* STATED TASK *
Go on with the text section that begins "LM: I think" from its last line.

* SUPPLIED INFORMATION *
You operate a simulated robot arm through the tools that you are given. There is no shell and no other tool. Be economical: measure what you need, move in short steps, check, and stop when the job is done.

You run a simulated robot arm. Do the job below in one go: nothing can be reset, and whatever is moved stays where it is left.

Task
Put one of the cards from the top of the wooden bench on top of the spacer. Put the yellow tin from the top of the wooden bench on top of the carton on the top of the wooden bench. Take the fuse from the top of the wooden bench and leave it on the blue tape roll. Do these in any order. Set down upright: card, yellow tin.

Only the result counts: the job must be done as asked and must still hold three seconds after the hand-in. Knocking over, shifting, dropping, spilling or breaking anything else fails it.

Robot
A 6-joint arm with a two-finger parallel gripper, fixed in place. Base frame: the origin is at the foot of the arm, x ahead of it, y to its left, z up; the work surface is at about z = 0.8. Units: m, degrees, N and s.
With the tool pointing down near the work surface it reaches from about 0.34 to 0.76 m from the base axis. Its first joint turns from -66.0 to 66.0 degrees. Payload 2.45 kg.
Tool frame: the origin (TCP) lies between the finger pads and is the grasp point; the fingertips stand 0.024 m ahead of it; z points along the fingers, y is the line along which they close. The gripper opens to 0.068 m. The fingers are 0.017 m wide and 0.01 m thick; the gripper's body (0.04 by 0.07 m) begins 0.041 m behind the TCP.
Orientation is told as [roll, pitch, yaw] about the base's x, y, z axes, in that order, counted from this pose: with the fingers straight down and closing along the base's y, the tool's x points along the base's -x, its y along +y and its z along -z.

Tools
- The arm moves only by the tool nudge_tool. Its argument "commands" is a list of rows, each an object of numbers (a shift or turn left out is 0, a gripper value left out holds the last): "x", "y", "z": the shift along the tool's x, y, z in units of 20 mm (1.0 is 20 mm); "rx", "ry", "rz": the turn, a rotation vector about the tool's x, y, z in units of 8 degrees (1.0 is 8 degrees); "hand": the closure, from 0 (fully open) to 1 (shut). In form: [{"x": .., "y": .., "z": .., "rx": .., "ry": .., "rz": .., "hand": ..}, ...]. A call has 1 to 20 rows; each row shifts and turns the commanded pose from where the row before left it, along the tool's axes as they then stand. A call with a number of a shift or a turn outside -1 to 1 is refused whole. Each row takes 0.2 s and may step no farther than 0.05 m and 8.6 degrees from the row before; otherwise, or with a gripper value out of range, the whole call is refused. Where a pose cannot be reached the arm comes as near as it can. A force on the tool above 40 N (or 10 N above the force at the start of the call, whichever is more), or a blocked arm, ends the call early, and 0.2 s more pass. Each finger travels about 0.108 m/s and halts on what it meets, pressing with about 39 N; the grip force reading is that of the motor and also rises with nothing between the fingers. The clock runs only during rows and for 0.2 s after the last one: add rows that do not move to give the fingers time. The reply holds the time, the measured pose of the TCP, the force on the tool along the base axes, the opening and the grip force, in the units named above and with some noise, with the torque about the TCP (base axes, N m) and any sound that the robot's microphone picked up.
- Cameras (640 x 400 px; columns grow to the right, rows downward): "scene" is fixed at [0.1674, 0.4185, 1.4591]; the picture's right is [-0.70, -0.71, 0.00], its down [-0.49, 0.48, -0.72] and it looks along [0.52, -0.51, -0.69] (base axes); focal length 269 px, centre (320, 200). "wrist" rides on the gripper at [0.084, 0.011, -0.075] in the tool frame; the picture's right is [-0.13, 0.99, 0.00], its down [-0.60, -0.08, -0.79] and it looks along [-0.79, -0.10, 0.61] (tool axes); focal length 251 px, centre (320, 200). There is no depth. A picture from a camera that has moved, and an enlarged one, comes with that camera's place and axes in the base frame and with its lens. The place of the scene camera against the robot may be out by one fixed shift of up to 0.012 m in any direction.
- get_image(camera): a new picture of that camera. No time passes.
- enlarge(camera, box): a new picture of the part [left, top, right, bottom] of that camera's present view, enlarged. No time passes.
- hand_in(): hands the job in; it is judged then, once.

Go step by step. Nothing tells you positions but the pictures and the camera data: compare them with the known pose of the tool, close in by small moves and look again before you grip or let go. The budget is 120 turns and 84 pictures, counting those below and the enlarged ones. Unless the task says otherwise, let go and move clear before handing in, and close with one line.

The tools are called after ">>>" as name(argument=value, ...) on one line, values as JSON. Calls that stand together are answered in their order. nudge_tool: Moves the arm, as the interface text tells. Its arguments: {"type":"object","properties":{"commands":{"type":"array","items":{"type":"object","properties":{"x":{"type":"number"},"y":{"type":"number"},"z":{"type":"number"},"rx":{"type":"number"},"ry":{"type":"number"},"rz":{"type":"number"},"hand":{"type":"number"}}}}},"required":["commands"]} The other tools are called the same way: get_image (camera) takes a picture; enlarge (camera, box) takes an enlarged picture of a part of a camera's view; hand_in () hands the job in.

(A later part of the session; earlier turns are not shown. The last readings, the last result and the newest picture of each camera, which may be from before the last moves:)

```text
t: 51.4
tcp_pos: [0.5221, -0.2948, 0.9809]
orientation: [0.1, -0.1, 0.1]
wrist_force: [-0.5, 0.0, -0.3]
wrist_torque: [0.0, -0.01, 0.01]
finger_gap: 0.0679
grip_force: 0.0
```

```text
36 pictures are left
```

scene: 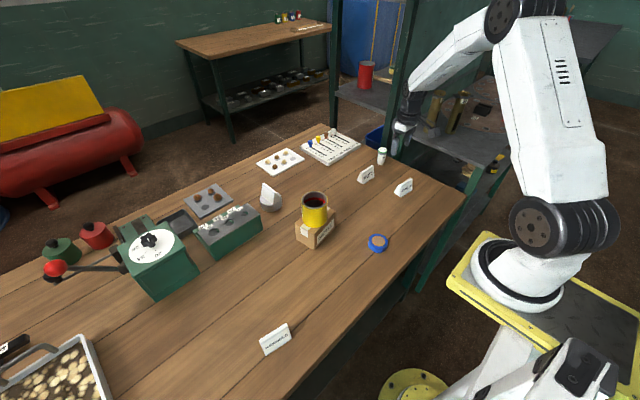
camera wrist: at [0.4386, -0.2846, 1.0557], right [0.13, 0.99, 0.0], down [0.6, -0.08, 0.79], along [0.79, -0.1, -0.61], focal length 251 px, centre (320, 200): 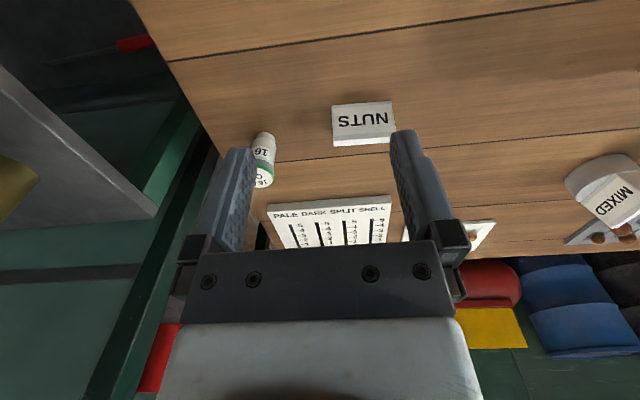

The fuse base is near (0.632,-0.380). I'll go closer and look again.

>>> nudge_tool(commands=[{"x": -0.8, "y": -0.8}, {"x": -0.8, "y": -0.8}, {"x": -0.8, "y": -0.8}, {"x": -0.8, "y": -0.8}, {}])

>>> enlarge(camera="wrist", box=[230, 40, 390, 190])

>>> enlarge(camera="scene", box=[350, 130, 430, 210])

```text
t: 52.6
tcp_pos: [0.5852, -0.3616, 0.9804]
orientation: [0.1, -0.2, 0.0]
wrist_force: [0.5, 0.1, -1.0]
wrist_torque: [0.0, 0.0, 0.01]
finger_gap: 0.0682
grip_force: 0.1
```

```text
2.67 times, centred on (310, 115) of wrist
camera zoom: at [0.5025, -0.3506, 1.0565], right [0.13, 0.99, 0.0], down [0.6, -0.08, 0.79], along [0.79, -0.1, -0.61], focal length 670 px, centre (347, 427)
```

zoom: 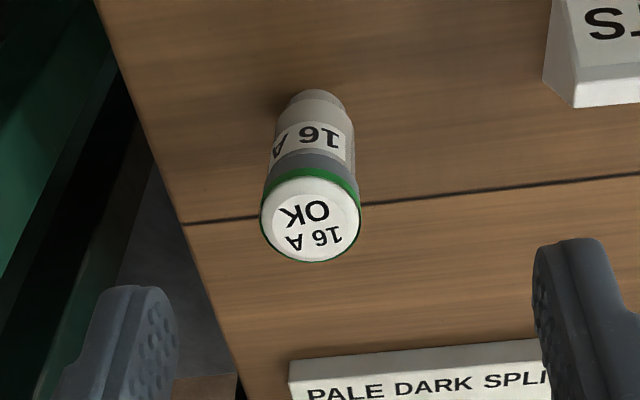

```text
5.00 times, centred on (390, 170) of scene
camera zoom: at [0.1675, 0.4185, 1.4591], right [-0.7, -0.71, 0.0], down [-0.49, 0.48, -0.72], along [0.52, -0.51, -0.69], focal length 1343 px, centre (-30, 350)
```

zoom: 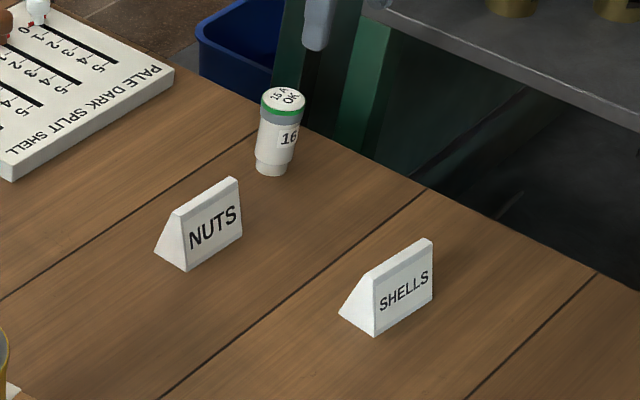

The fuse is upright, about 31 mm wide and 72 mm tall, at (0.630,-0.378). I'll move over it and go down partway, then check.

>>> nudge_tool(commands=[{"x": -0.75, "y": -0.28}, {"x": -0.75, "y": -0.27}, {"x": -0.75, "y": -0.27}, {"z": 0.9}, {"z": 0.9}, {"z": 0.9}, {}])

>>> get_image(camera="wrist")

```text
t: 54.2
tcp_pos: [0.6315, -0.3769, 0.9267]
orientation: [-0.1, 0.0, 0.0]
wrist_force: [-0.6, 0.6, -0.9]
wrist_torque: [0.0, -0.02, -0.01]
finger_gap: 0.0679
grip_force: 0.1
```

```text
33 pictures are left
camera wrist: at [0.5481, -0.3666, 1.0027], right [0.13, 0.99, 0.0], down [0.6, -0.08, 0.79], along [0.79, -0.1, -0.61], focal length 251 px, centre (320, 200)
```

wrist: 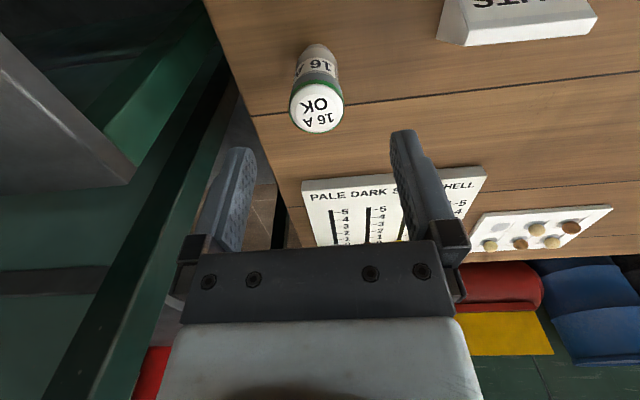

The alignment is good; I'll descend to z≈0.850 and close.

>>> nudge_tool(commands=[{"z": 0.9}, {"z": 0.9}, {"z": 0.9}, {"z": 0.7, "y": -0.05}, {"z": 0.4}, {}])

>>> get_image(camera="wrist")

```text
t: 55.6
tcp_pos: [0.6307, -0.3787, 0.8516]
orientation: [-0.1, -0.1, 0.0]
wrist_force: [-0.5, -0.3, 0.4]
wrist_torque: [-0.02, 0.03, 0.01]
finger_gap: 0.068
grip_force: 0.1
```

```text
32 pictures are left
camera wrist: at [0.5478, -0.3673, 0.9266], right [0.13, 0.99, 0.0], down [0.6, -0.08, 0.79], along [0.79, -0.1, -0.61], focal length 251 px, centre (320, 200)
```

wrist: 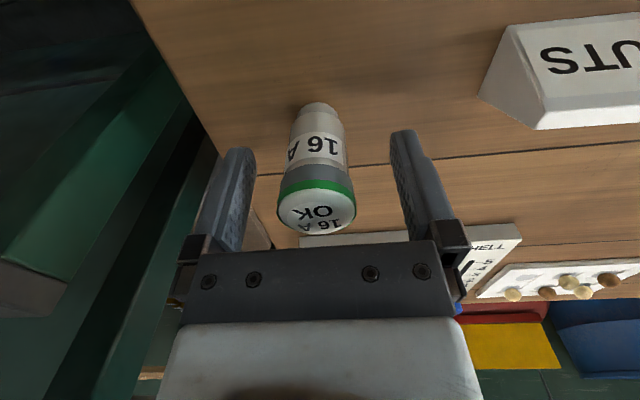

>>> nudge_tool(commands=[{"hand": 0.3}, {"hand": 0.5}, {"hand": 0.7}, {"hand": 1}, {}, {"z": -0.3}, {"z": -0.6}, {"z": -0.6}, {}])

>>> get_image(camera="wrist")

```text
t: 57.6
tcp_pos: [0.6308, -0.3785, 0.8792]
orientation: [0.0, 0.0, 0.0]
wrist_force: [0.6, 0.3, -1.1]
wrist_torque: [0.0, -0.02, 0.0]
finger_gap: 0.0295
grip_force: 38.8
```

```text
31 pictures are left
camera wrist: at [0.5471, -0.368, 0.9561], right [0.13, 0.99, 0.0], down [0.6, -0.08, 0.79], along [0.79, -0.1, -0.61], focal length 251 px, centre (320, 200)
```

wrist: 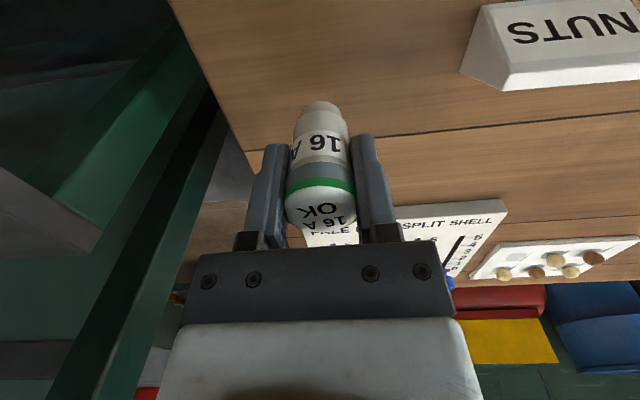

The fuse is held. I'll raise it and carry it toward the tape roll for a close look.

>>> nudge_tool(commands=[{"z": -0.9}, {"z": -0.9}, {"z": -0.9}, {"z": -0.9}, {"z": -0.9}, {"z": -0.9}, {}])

* TEXT SECTION *
LM: I think that the key value, really, has been in the ecosystem of Software-as-a-Service providers that live at AWS, so you’re able to take advantage of relatively low latency. That’s the same idea as there being a part of town that’s the startup hub or the tech hub. You want to locate your business there because that’s where the other events are going to be, that’s where you can easily grab coffee with somebody who can help you out. So I think of it kind of similarly, because it’s essentially the most populated cloud, if you will — the benefits, the effects of everybody being there help to just make a lot of options available.

GC: What are some of the top takeaways in terms of your cloud approach to matching increases in demand?

LM: One thing you don’t get for free with the cloud — or with any other environment — but I think has been really important to us — is a zero-downtime deployment model. Unfortunately, the status quo for most early-stage web services is that when you need to do a major release of your software, you’re going to have some sort of maintenance window. You’re typically going to try to schedule that for 2:00 in the morning in your most popular time zone and put up some advance warnings to your users. Once we started to get more traffic, we realized that there is no good time to do maintenance. There’s no good time to take down your service and interrupt things for users. And so that’s one of the things that I would have loved to be able to kind of outsource and get for free somehow.

Unfortunately, there’s not a model out there that I know of that gets you that for free, so we’ve made a lot of investment in our own tools in order to deploy a new version of our apps to production, start it up, and once it’s up, be able to switch traffic over to it. There’s a whole process around how data migrations work, when to update a database schema, and that adds a lot of complexity to that process. You begin to develop  a set of rules and  processes around how to accomplish those goals in  in a safe way  — you’re moving the environment ahead one step at a time where everything’s running smoothly throughout the whole process.

* ANSWER TO THIS PROBLEM *
So that’s something that’s not directly related to the cloud but I think it is part of the promise of the cloud. It is actually enabled by the fact that I can easily double my capacity while I’m bringing up a new version of the software. A few minutes later I can then bring those resources back down 50% to the original resource levels.

In the early days when it was just my partner and I in the basement, we would deploy a few times a day as we had new stuff to look at and we didn’t have any users to interrupt. The freedom to deploy small adjustments and updates any time  is really powerful for a development team, especially when you can get instant feedback from your user-base on a change that you made. It’s also great in that you can go to a lunch and have an idea at lunch for a way to improve your interface, come back from lunch, code it up, and within an hour send it up to production. That kind of feedback lets your development and product team execute a whole lot more effectively. And it’s a key part of taking advantage of what the cloud has to offer.

In the past I’ve always had to make choices about how to size our QA environment versus our production environment. In an ideal world where cost is not an issue, you want those environments to be basically identical because that’s going to be your best chance to address performance issues before an app goes to production. But it was always this tradeoff  because are you really going to spend enough for top-end gear that basically sits idle 90% of the time? The cloud lets you avoid that choice. You can test on whatever size environment you want, when you want, and you don’t have to have it running all the time if you don’t want to. So when we did our load testing, we were able to do it against our QA environment, which we made identical to what we planned to run during “Good Morning America.” But most of the time our QA environment sets in a very small number of instances and costs us under $100 a month to run.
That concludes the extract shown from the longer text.